PROMPT 1 — Show the exact text of the document excerpt starting from "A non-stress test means" and stopping at the end of "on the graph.".
PROMPT 2 — Nothing outside the stretch should be returned: give exactly the lines from the line containing "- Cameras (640" through the line containing "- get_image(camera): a", including both.

===== DOCUMENT EXCERPT

Just as your heartbeat changes from time to time, it’s normal for your baby’s heart rate to also fluctuate. A baby’s heart beats much faster than an adult’s – on average between 120 and 160 beats per minute (healthy men have a pulse of about 60, for women it’s 80). Smoking, alcohol and recreational drugs during pregnancy decrease the oxygen supply to the baby and this quickens the baby’s heartbeat. Taking an extra-hot shower can have the same effect. Lying on your back for too long in the bath can also interfere with blood circulating to the placenta and may slow your baby’s heart. These last two examples are short-lived and not dangerous for your baby – but they should be avoided because they could stress your baby.
If you’re worried about your baby’s movements in the second half of your pregnancy, and if there are signs of problems such as high blood pressure, diabetes, the amount of amniotic fluid (too much or too little) or if you lost a previous pregnancy, your doctor/midwife may take the precaution of sending you for a non-stress test.
This is a painless, non-invasive test to check your baby’s heartbeat in relation to his movements. It may be done in the consulting room or at the hospital. If the baby’s heartbeat stays within the safety perimeters, no further tests will be needed. But if the baby’s heartbeat does not score well, more tests will be done. If the condition is life-threatening for the baby, it may be necessary to deliver the baby prematurely. Fortunately this is very rare.
A non-stress test means that the baby’s heartbeat is monitored according to his movements in the absence of contractions. This test may take from 20 to 60 minutes depending on whether the baby is awake or not. You should lie on your side and you will be given a button to push every time your baby moves to record these movements on the graph.

==========
===== STORED DATA

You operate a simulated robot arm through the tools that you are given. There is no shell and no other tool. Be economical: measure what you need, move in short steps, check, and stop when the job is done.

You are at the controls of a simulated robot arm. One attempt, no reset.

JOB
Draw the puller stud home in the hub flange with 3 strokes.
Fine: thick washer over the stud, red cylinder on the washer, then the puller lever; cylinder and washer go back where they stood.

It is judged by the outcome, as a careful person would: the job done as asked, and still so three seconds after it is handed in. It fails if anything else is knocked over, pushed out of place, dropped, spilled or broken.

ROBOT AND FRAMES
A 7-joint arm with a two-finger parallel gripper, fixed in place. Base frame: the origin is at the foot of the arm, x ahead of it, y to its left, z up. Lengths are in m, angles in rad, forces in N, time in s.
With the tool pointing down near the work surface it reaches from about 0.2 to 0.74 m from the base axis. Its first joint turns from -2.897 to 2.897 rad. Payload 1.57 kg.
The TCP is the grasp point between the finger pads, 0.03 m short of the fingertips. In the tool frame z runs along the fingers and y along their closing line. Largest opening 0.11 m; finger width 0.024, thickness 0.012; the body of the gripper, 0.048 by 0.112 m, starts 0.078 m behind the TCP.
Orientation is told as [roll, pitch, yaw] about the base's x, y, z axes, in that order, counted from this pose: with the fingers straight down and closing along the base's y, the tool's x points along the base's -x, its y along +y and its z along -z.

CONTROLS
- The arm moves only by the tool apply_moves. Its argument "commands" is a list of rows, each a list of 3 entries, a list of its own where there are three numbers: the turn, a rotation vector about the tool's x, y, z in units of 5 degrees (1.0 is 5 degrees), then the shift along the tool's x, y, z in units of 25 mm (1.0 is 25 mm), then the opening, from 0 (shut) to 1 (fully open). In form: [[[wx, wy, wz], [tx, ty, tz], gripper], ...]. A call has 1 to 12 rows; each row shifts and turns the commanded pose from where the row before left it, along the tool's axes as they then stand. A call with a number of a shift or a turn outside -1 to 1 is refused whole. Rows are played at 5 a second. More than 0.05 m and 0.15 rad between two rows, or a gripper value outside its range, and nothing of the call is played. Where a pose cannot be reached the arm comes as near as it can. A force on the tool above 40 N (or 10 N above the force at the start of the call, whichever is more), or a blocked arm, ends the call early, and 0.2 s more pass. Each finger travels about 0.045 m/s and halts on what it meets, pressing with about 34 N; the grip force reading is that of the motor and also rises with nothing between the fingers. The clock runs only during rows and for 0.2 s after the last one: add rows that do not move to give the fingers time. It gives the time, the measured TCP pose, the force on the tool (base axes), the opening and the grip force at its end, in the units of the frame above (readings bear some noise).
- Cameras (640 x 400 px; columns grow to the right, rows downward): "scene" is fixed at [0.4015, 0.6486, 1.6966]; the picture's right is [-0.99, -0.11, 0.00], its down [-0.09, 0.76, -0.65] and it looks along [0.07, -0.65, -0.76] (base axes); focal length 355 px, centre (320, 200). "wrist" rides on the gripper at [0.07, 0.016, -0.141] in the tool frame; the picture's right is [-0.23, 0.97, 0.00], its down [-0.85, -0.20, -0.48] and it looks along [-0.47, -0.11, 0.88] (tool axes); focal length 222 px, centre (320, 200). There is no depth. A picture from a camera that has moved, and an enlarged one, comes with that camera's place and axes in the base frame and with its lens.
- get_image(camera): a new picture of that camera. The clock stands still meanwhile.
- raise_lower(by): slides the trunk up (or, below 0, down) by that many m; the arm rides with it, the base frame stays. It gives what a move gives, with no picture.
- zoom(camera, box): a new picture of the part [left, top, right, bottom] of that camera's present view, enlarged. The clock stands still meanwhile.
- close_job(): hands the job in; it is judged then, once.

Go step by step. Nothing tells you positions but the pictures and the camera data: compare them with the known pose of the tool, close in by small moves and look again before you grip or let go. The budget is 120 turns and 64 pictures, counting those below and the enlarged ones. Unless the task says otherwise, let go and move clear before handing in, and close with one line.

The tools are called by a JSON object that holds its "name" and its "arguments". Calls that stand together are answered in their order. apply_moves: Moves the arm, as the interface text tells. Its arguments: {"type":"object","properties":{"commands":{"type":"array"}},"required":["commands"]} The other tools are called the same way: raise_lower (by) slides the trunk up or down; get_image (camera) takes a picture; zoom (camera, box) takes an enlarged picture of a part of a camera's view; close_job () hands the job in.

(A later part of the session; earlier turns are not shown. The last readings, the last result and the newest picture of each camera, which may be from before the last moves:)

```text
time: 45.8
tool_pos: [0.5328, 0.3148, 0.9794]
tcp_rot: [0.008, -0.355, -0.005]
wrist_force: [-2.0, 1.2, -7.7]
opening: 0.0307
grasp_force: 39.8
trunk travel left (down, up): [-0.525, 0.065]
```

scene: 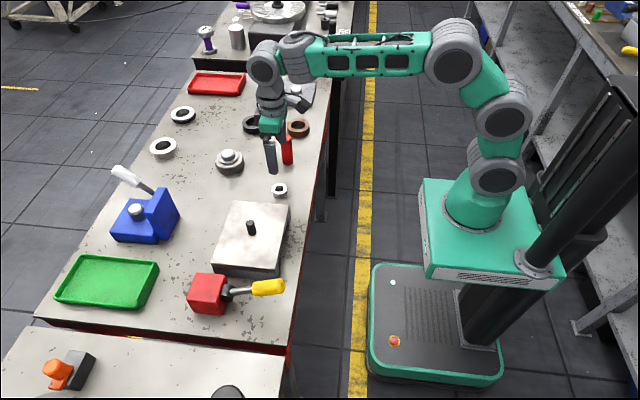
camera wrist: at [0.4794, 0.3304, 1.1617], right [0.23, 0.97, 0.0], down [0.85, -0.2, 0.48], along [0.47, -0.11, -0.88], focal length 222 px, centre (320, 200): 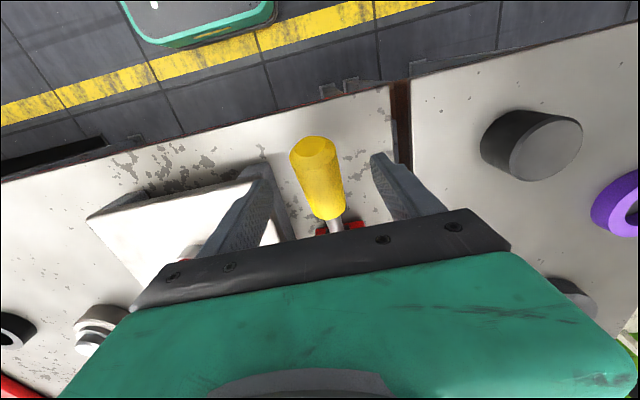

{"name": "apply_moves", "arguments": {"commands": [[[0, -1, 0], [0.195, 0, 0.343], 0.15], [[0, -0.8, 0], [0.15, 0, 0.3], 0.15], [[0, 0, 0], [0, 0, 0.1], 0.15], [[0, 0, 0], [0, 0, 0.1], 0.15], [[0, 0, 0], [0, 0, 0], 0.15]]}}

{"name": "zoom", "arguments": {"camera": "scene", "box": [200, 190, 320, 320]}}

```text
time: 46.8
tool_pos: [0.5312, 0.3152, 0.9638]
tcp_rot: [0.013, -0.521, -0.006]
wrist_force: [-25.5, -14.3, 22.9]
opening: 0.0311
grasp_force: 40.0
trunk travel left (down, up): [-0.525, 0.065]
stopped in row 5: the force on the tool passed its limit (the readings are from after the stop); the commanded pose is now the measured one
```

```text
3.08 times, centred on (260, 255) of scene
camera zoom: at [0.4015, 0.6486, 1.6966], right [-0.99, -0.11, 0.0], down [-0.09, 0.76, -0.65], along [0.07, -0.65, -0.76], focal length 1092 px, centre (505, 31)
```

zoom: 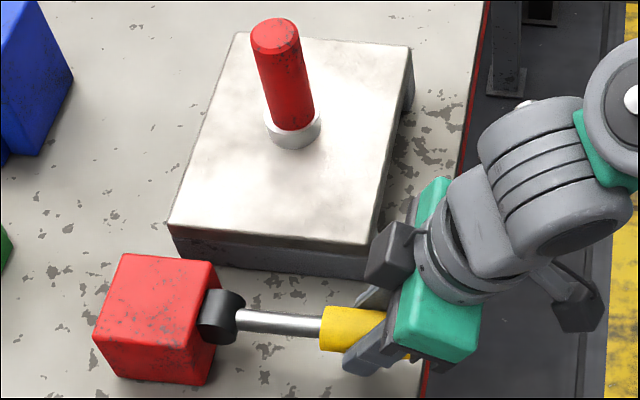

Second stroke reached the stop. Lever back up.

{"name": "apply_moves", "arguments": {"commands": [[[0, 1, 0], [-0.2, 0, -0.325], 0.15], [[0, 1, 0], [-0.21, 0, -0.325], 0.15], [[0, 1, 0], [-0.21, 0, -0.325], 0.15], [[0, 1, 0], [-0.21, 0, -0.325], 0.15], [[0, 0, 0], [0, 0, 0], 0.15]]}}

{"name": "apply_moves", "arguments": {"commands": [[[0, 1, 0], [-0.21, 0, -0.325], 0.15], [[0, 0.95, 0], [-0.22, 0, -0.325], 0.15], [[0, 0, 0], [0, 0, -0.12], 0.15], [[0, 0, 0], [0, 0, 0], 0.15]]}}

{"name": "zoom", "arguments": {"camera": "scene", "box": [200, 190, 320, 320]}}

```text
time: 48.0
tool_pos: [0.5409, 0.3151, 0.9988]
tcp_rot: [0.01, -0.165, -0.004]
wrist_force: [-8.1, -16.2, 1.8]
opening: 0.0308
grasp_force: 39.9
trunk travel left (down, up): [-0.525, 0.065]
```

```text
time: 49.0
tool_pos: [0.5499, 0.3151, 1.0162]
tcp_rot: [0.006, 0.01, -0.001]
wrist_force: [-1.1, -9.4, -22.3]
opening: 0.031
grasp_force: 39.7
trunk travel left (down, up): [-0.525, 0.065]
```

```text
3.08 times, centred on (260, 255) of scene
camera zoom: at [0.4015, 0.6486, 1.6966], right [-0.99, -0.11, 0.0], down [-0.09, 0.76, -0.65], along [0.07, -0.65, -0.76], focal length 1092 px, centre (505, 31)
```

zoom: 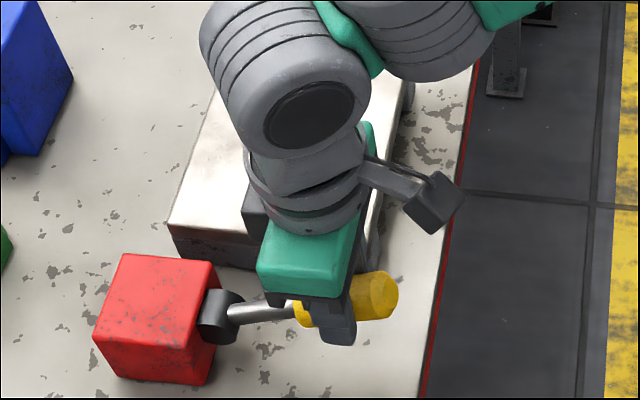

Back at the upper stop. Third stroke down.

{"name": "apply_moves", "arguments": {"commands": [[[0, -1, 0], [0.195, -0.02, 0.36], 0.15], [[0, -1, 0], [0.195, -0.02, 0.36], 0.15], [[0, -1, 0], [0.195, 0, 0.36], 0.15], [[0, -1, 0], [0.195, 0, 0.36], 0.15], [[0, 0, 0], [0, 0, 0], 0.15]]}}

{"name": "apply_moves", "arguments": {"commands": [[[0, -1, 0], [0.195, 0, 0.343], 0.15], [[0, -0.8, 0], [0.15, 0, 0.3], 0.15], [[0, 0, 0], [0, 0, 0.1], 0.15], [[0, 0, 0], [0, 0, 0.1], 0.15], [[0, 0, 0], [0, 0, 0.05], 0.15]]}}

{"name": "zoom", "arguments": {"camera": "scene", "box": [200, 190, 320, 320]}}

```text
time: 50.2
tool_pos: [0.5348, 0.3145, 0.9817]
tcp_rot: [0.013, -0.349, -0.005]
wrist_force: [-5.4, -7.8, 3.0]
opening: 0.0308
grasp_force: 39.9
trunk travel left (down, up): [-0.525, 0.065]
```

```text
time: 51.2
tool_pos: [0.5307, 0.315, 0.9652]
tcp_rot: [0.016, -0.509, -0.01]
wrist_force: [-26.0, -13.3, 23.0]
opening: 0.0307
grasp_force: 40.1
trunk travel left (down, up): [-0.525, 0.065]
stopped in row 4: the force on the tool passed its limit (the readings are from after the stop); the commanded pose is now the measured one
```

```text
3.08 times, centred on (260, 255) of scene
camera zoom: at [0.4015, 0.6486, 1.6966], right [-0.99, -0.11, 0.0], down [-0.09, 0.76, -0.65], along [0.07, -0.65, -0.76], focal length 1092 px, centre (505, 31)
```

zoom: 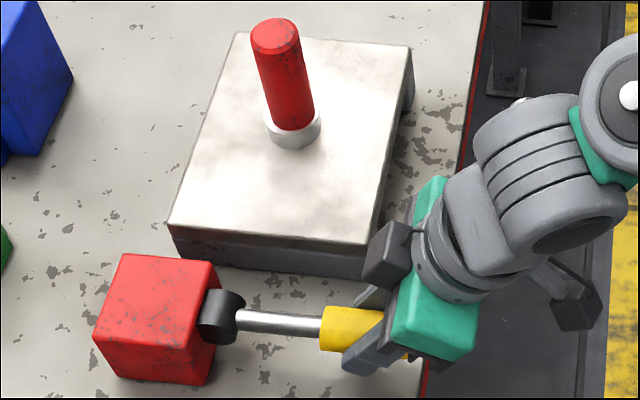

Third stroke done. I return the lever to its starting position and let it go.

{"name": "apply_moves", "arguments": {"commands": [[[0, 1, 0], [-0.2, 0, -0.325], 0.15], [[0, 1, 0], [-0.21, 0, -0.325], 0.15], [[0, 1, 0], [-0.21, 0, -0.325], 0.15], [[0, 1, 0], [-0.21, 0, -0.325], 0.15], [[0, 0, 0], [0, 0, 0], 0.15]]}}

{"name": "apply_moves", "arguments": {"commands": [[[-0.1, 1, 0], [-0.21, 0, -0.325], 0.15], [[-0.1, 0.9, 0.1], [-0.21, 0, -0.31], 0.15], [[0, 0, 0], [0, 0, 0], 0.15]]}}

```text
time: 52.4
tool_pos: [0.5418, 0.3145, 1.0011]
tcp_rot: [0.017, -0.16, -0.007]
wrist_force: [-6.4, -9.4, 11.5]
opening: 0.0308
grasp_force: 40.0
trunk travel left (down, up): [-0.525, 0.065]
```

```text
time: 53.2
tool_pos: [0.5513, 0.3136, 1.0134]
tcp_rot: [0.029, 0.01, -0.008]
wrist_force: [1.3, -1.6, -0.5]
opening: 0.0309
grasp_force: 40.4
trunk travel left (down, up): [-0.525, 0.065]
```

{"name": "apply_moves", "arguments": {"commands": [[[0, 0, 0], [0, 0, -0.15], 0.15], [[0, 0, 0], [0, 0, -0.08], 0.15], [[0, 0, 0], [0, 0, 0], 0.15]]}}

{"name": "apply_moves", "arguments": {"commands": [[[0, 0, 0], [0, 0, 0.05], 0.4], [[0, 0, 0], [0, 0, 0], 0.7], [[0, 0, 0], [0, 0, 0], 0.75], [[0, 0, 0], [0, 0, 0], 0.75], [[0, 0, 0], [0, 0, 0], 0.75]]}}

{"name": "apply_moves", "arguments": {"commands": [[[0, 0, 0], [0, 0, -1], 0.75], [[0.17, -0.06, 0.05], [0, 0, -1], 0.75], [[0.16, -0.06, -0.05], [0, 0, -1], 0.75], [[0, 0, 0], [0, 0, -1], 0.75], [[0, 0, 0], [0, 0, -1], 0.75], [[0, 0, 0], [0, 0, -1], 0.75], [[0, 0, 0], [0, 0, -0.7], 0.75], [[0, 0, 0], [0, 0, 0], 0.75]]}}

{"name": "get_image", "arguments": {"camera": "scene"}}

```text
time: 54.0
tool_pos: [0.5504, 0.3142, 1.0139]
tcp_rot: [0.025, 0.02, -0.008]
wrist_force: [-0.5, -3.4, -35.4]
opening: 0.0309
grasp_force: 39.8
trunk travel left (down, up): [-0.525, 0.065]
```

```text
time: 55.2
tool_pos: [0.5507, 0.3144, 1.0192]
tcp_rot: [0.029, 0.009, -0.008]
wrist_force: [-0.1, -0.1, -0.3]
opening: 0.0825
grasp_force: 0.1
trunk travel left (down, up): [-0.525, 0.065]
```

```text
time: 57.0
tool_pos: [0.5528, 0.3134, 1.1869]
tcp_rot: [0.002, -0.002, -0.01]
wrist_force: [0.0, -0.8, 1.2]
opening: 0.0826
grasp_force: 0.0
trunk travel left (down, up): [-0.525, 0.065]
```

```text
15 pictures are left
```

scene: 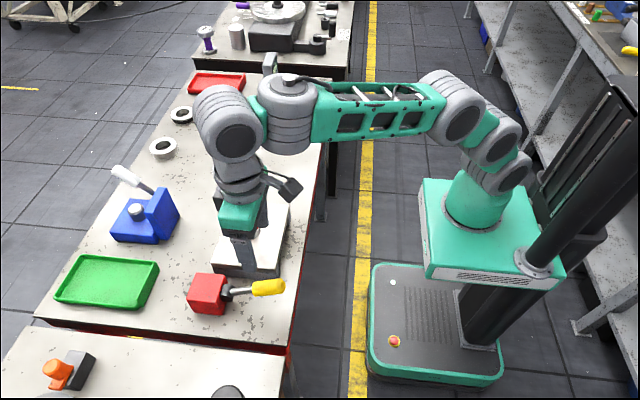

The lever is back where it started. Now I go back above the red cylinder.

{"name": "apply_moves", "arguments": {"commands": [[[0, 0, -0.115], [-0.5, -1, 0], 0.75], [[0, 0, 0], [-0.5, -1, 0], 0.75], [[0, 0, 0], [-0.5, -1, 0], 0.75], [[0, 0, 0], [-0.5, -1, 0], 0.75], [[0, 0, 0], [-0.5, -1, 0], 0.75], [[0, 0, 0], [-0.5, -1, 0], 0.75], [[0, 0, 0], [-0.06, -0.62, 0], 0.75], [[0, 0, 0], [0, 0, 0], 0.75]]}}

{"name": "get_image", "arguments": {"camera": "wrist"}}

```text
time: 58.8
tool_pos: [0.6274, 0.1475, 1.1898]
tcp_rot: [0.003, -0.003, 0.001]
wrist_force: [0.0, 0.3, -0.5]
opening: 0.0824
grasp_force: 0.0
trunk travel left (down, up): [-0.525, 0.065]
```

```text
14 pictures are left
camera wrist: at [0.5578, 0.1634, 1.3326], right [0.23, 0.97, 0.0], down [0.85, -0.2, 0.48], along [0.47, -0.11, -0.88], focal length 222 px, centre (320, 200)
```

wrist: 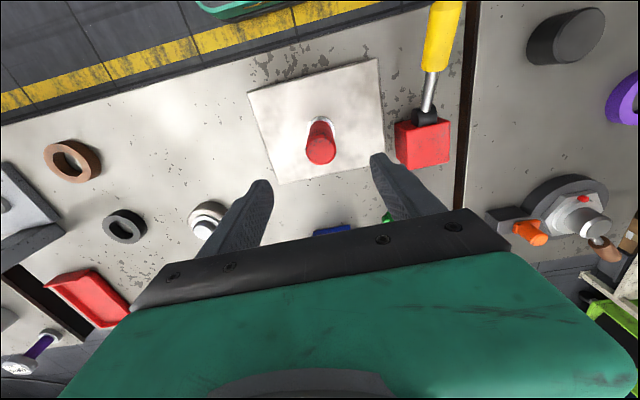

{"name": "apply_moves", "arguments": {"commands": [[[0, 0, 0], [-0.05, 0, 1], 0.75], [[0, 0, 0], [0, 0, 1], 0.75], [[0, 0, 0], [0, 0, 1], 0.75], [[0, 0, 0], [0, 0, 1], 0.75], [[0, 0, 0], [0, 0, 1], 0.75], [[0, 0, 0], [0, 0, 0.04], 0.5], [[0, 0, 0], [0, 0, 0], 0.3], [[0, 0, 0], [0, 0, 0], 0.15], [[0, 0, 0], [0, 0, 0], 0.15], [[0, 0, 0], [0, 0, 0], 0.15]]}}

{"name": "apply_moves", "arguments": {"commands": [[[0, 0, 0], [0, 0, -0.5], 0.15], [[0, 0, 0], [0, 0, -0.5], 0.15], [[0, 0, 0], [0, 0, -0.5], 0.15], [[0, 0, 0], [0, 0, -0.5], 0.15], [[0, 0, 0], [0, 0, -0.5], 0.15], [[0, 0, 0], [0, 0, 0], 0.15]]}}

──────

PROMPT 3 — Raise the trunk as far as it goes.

==========

WRITTEN ANSWER 1 —
A non-stress test means that the baby’s heartbeat is monitored according to his movements in the absence of contractions. This test may take from 20 to 60 minutes depending on whether the baby is awake or not. You should lie on your side and you will be given a button to push every time your baby moves to record these movements on the graph.

WRITTEN ANSWER 2 —
- Cameras (640 x 400 px; columns grow to the right, rows downward): "scene" is fixed at [0.4015, 0.6486, 1.6966]; the picture's right is [-0.99, -0.11, 0.00], its down [-0.09, 0.76, -0.65] and it looks along [0.07, -0.65, -0.76] (base axes); focal length 355 px, centre (320, 200). "wrist" rides on the gripper at [0.07, 0.016, -0.141] in the tool frame; the picture's right is [-0.23, 0.97, 0.00], its down [-0.85, -0.20, -0.48] and it looks along [-0.47, -0.11, 0.88] (tool axes); focal length 222 px, centre (320, 200). There is no depth. A picture from a camera that has moved, and an enlarged one, comes with that camera's place and axes in the base frame and with its lens.
- get_image(camera): a new picture of that camera. The clock stands still meanwhile.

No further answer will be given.